A lesson from the NBA Playoffs

Bringing a spiritual perspective to daily life

The Boston Celtics are back. For the first time since 1995, the Celtics are in the National Basketball Association playoffs.

So what changed? Evidently it's not the makeup of the team – with a few exceptions, the players are pretty much the same. But there is a new coach – and a new approach: emphasizing the positive. Praising the players for what they do right instead of berating them for what they do wrong.

Celtics player Walter McCarty says, "There's more focus on what you can do instead of what you can't" (The New York Times, May 19).

When Jim O'Brien, the Celtics coach, wants to show the team how to do a play the right way, he doesn't show them film clips of their mistakes. He shows them clips of the times they've done the play perfectly. He says: "Positive reinforcement seems to work better" (The Boston Globe, May 14).

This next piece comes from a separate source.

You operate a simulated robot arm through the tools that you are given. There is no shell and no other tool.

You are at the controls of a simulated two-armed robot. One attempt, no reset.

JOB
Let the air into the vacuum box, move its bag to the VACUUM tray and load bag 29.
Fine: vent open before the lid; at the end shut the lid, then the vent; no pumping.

After the game, no matter what the outcome, O'Brien is known to encourage his players rather than criticize them. There are undoubtedly other factors contributing to the turnaround. But there's no question that O'Brien's focus on the good is having a positive impact.

Dwelling on the good rather than the bad strikes a chord with me in my own work as a spiritual healer. As a Christian Science practitioner, I've learned to recognize and love the good that God has created in each of His children, and not allow myself to be overwhelmed by the negative. This standpoint goes more deeply than positive thinking; it's based on spiritual truths found in the Bible and Mary Baker Eddy's book "Science and Health with Key to the Scriptures."

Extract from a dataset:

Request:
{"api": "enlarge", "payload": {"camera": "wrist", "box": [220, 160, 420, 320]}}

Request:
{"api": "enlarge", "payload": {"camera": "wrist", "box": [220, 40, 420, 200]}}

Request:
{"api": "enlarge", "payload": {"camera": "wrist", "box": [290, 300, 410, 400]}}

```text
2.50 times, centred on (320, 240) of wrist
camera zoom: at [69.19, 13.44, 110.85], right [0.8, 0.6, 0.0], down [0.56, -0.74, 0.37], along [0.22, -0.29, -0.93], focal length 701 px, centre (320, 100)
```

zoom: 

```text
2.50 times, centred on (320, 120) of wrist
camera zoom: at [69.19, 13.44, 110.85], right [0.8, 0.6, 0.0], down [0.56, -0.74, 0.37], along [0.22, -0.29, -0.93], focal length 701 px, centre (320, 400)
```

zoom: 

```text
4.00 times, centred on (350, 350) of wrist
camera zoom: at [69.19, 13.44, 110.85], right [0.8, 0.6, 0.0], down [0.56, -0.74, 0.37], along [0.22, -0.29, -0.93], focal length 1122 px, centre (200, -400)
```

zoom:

Mrs. Eddy, the Discoverer of Christian Science, describes this foundation for healing. She says: "The Bible declares: 'All things were made by Him [the divine Word]; and without Him was not anything made that was made.' This is the eternal verity of divine Science. If sin, sickness, and death were understood as nothingness, they would disappear. As vapor melts before the sun, so evil would vanish before the reality of good. One must hide the other. How important, then, to choose good as the reality!" (pgs. 480-481).

Good isn't a creation of the human mind – something we have to try to make up, then to convince ourselves of its existence. Rather, good is a creation of God and therefore is always present in everyone.

Recognizing and loving the good in another individual, a team, or ourselves often takes courage – especially when what we see before us is so contrary to good. But when we ask God to show us the good He has created, and then are willing to love it enough so that we give up our belief in whatever would undermine good, progress and healing result.

For example, several years ago I was battling depression. I called a Christian Science practitioner to pray with me for healing. Even in my greatest moments of despair, I could always feel her unwavering love that said she believed more in my goodness and wholeness as a child of God than in the darkness. No matter how much I doubted my own worth or felt hopelessly stuck in dark thoughts, she refused to go along with them.

Eventually, I felt the transforming power of God's love that convinced me of my own worth and goodness. The depression was healed and I felt free.

I've had many healings – of a sprained ankle, cracked ribs, severe headaches, a severe throat and respiratory problem, drinking, smoking, taking recreational drugs. Each healing came about when I was more conscious of the good that God created in me than of the problem.

The apostle Paul in the Bible, as translated in "The Message" by Eugene Peterson, encourages us to find the good and stick with it. He says: "Summing it all up, friends, I'd say you'll do best by filling your minds and meditating on things true, noble, reputable, authentic, compelling, gracious – the best, not the worst; the beautiful, not the ugly; things to praise, not things to curse" (Phil. 4:8).